** Start **

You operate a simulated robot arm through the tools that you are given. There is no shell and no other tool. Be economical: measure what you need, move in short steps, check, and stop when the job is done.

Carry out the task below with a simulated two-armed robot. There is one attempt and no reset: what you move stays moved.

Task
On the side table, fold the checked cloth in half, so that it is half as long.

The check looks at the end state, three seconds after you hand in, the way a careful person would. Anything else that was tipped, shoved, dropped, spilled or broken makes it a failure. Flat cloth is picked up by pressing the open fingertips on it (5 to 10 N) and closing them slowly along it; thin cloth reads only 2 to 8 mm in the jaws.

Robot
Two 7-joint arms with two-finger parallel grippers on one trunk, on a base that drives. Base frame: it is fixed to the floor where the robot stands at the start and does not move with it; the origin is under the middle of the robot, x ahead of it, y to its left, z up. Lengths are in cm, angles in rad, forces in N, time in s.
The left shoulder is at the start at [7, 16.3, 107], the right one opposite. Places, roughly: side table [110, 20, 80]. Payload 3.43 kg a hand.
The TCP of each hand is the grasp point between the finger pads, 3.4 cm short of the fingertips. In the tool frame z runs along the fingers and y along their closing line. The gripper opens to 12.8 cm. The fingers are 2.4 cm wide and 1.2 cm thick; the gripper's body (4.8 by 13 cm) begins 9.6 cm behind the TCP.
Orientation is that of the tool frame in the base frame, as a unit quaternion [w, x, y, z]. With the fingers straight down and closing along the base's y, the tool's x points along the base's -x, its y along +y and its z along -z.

** End **

**REQUEST**: Locate all lines in the listing above with the word "fingers" and copy them.

**FULL ANSWER**:
The TCP of each hand is the grasp point between the finger pads, 3.4 cm short of the fingertips. In the tool frame z runs along the fingers and y along their closing line. The gripper opens to 12.8 cm. The fingers are 2.4 cm wide and 1.2 cm thick; the gripper's body (4.8 by 13 cm) begins 9.6 cm behind the TCP.
Orientation is that of the tool frame in the base frame, as a unit quaternion [w, x, y, z]. With the fingers straight down and closing along the base's y, the tool's x points along the base's -x, its y along +y and its z along -z.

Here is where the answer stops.